→ Exercise instructions:
Can the data below be echoed back word for word?

→ Collected material:
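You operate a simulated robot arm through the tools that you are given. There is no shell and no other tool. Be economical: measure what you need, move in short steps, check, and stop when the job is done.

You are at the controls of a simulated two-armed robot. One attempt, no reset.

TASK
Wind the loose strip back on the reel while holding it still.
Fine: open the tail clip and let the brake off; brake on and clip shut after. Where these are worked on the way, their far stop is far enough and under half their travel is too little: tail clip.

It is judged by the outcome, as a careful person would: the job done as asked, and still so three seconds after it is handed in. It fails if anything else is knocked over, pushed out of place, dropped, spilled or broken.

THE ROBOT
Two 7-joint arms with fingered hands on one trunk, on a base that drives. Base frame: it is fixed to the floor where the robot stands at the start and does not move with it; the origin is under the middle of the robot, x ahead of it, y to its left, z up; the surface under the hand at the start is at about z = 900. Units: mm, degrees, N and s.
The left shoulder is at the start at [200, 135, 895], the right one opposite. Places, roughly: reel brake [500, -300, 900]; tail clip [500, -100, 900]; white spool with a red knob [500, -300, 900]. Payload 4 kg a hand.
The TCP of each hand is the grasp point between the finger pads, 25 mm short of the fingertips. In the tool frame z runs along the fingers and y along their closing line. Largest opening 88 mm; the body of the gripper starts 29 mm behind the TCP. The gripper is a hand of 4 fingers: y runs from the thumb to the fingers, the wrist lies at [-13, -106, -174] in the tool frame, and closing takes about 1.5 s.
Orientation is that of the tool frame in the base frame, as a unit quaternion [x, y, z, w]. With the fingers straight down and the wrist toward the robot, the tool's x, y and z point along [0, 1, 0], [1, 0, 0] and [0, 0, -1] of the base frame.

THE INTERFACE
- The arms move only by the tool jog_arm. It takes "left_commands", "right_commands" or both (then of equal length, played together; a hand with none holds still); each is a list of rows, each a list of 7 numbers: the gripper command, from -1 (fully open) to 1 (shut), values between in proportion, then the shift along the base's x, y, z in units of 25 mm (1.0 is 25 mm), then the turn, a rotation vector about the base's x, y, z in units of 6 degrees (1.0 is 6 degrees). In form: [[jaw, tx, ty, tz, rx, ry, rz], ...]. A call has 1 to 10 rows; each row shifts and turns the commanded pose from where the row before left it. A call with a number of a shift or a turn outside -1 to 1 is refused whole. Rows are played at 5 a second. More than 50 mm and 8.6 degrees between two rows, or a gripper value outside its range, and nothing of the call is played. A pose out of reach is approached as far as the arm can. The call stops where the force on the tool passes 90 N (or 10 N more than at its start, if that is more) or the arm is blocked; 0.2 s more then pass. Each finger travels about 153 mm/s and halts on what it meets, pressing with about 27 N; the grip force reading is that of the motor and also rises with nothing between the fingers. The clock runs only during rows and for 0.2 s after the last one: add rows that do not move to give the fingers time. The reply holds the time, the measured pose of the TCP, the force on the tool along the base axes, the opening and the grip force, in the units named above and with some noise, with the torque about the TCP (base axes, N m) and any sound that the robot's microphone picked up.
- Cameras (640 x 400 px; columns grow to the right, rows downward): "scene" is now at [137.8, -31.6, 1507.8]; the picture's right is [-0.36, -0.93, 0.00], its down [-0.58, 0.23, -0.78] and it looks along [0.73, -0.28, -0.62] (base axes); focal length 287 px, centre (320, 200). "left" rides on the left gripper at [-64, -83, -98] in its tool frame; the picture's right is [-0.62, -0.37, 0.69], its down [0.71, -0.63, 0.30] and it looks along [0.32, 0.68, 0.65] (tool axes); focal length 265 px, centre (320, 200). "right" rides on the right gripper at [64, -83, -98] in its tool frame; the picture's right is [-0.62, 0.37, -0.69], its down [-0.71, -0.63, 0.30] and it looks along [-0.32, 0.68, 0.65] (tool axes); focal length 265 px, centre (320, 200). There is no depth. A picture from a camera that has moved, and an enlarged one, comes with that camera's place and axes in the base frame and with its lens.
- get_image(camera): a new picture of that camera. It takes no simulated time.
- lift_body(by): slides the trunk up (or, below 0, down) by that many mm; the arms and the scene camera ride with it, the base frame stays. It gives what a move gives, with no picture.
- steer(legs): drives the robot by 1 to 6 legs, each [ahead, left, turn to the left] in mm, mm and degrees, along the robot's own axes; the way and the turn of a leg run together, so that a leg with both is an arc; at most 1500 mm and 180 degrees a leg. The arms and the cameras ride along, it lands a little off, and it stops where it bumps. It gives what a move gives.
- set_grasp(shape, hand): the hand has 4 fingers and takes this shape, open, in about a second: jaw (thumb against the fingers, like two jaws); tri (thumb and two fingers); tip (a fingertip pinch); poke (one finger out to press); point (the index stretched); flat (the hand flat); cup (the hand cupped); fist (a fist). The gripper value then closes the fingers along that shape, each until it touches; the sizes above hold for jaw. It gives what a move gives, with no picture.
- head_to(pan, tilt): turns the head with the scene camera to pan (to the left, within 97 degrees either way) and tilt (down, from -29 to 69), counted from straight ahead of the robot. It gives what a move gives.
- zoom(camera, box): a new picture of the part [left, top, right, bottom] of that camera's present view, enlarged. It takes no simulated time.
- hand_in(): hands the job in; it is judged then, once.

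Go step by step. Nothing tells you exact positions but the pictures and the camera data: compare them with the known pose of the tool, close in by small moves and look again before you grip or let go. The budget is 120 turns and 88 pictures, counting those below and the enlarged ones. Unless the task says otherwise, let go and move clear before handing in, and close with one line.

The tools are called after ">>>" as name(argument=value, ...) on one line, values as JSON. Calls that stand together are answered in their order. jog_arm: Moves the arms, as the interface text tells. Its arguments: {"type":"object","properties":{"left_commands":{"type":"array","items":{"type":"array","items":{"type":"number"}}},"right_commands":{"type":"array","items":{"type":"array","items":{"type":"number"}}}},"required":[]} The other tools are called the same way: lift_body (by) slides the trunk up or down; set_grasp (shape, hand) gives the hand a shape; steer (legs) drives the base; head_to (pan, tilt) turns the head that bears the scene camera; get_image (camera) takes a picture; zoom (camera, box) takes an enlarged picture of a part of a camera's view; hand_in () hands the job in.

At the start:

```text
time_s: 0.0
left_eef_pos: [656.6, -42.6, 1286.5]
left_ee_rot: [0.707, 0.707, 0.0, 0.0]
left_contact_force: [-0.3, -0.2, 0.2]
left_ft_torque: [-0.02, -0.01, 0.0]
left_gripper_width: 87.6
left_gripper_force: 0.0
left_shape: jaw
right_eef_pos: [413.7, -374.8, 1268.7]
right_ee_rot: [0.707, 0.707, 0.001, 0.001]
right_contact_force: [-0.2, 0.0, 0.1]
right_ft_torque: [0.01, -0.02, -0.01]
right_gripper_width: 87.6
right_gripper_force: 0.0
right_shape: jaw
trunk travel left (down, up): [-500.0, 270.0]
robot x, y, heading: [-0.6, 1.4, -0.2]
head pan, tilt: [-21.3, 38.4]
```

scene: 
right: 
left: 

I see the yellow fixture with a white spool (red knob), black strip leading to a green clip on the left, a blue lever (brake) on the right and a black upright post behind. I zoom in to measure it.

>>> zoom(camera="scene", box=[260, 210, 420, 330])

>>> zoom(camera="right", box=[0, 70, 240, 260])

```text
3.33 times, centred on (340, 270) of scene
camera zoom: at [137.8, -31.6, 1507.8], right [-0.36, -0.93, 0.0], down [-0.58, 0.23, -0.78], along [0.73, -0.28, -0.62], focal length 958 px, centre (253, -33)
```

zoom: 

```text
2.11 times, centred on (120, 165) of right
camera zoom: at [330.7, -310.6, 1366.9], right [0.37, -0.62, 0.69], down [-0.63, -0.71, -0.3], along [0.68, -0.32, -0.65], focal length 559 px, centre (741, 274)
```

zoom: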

→ Task answer:
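You operate a simulated robot arm through the tools that you are given. There is no shell and no other tool. Be economical: measure what you need, move in short steps, check, and stop when the job is done.

You are at the controls of a simulated two-armed robot. One attempt, no reset.

TASK
Wind the loose strip back on the reel while holding it still.
Fine: open the tail clip and let the brake off; brake on and clip shut after. Where these are worked on the way, their far stop is far enough and under half their travel is too little: tail clip.

It is judged by the outcome, as a careful person would: the job done as asked, and still so three seconds after it is handed in. It fails if anything else is knocked over, pushed out of place, dropped, spilled or broken.

THE ROBOT
Two 7-joint arms with fingered hands on one trunk, on a base that drives. Base frame: it is fixed to the floor where the robot stands at the start and does not move with it; the origin is under the middle of the robot, x ahead of it, y to its left, z up; the surface under the hand at the start is at about z = 900. Units: mm, degrees, N and s.
The left shoulder is at the start at [200, 135, 895], the right one opposite. Places, roughly: reel brake [500, -300, 900]; tail clip [500, -100, 900]; white spool with a red knob [500, -300, 900]. Payload 4 kg a hand.
The TCP of each hand is the grasp point between the finger pads, 25 mm short of the fingertips. In the tool frame z runs along the fingers and y along their closing line. Largest opening 88 mm; the body of the gripper starts 29 mm behind the TCP. The gripper is a hand of 4 fingers: y runs from the thumb to the fingers, the wrist lies at [-13, -106, -174] in the tool frame, and closing takes about 1.5 s.
Orientation is that of the tool frame in the base frame, as a unit quaternion [x, y, z, w]. With the fingers straight down and the wrist toward the robot, the tool's x, y and z point along [0, 1, 0], [1, 0, 0] and [0, 0, -1] of the base frame.

THE INTERFACE
- The arms move only by the tool jog_arm. It takes "left_commands", "right_commands" or both (then of equal length, played together; a hand with none holds still); each is a list of rows, each a list of 7 numbers: the gripper command, from -1 (fully open) to 1 (shut), values between in proportion, then the shift along the base's x, y, z in units of 25 mm (1.0 is 25 mm), then the turn, a rotation vector about the base's x, y, z in units of 6 degrees (1.0 is 6 degrees). In form: [[jaw, tx, ty, tz, rx, ry, rz], ...]. A call has 1 to 10 rows; each row shifts and turns the commanded pose from where the row before left it. A call with a number of a shift or a turn outside -1 to 1 is refused whole. Rows are played at 5 a second. More than 50 mm and 8.6 degrees between two rows, or a gripper value outside its range, and nothing of the call is played. A pose out of reach is approached as far as the arm can. The call stops where the force on the tool passes 90 N (or 10 N more than at its start, if that is more) or the arm is blocked; 0.2 s more then pass. Each finger travels about 153 mm/s and halts on what it meets, pressing with about 27 N; the grip force reading is that of the motor and also rises with nothing between the fingers. The clock runs only during rows and for 0.2 s after the last one: add rows that do not move to give the fingers time. The reply holds the time, the measured pose of the TCP, the force on the tool along the base axes, the opening and the grip force, in the units named above and with some noise, with the torque about the TCP (base axes, N m) and any sound that the robot's microphone picked up.
- Cameras (640 x 400 px; columns grow to the right, rows downward): "scene" is now at [137.8, -31.6, 1507.8]; the picture's right is [-0.36, -0.93, 0.00], its down [-0.58, 0.23, -0.78] and it looks along [0.73, -0.28, -0.62] (base axes); focal length 287 px, centre (320, 200). "left" rides on the left gripper at [-64, -83, -98] in its tool frame; the picture's right is [-0.62, -0.37, 0.69], its down [0.71, -0.63, 0.30] and it looks along [0.32, 0.68, 0.65] (tool axes); focal length 265 px, centre (320, 200). "right" rides on the right gripper at [64, -83, -98] in its tool frame; the picture's right is [-0.62, 0.37, -0.69], its down [-0.71, -0.63, 0.30] and it looks along [-0.32, 0.68, 0.65] (tool axes); focal length 265 px, centre (320, 200). There is no depth. A picture from a camera that has moved, and an enlarged one, comes with that camera's place and axes in the base frame and with its lens.
- get_image(camera): a new picture of that camera. It takes no simulated time.
- lift_body(by): slides the trunk up (or, below 0, down) by that many mm; the arms and the scene camera ride with it, the base frame stays. It gives what a move gives, with no picture.
- steer(legs): drives the robot by 1 to 6 legs, each [ahead, left, turn to the left] in mm, mm and degrees, along the robot's own axes; the way and the turn of a leg run together, so that a leg with both is an arc; at most 1500 mm and 180 degrees a leg. The arms and the cameras ride along, it lands a little off, and it stops where it bumps. It gives what a move gives.
- set_grasp(shape, hand): the hand has 4 fingers and takes this shape, open, in about a second: jaw (thumb against the fingers, like two jaws); tri (thumb and two fingers); tip (a fingertip pinch); poke (one finger out to press); point (the index stretched); flat (the hand flat); cup (the hand cupped); fist (a fist). The gripper value then closes the fingers along that shape, each until it touches; the sizes above hold for jaw. It gives what a move gives, with no picture.
- head_to(pan, tilt): turns the head with the scene camera to pan (to the left, within 97 degrees either way) and tilt (down, from -29 to 69), counted from straight ahead of the robot. It gives what a move gives.
- zoom(camera, box): a new picture of the part [left, top, right, bottom] of that camera's present view, enlarged. It takes no simulated time.
- hand_in(): hands the job in; it is judged then, once.

Go step by step. Nothing tells you exact positions but the pictures and the camera data: compare them with the known pose of the tool, close in by small moves and look again before you grip or let go. The budget is 120 turns and 88 pictures, counting those below and the enlarged ones. Unless the task says otherwise, let go and move clear before handing in, and close with one line.

The tools are called after ">>>" as name(argument=value, ...) on one line, values as JSON. Calls that stand together are answered in their order. jog_arm: Moves the arms, as the interface text tells. Its arguments: {"type":"object","properties":{"left_commands":{"type":"array","items":{"type":"array","items":{"type":"number"}}},"right_commands":{"type":"array","items":{"type":"array","items":{"type":"number"}}}},"required":[]} The other tools are called the same way: lift_body (by) slides the trunk up or down; set_grasp (shape, hand) gives the hand a shape; steer (legs) drives the base; head_to (pan, tilt) turns the head that bears the scene camera; get_image (camera) takes a picture; zoom (camera, box) takes an enlarged picture of a part of a camera's view; hand_in () hands the job in.

At the start:

```text
time_s: 0.0
left_eef_pos: [656.6, -42.6, 1286.5]
left_ee_rot: [0.707, 0.707, 0.0, 0.0]
left_contact_force: [-0.3, -0.2, 0.2]
left_ft_torque: [-0.02, -0.01, 0.0]
left_gripper_width: 87.6
left_gripper_force: 0.0
left_shape: jaw
right_eef_pos: [413.7, -374.8, 1268.7]
right_ee_rot: [0.707, 0.707, 0.001, 0.001]
right_contact_force: [-0.2, 0.0, 0.1]
right_ft_torque: [0.01, -0.02, -0.01]
right_gripper_width: 87.6
right_gripper_force: 0.0
right_shape: jaw
trunk travel left (down, up): [-500.0, 270.0]
robot x, y, heading: [-0.6, 1.4, -0.2]
head pan, tilt: [-21.3, 38.4]
```

scene: 
right: 
left: 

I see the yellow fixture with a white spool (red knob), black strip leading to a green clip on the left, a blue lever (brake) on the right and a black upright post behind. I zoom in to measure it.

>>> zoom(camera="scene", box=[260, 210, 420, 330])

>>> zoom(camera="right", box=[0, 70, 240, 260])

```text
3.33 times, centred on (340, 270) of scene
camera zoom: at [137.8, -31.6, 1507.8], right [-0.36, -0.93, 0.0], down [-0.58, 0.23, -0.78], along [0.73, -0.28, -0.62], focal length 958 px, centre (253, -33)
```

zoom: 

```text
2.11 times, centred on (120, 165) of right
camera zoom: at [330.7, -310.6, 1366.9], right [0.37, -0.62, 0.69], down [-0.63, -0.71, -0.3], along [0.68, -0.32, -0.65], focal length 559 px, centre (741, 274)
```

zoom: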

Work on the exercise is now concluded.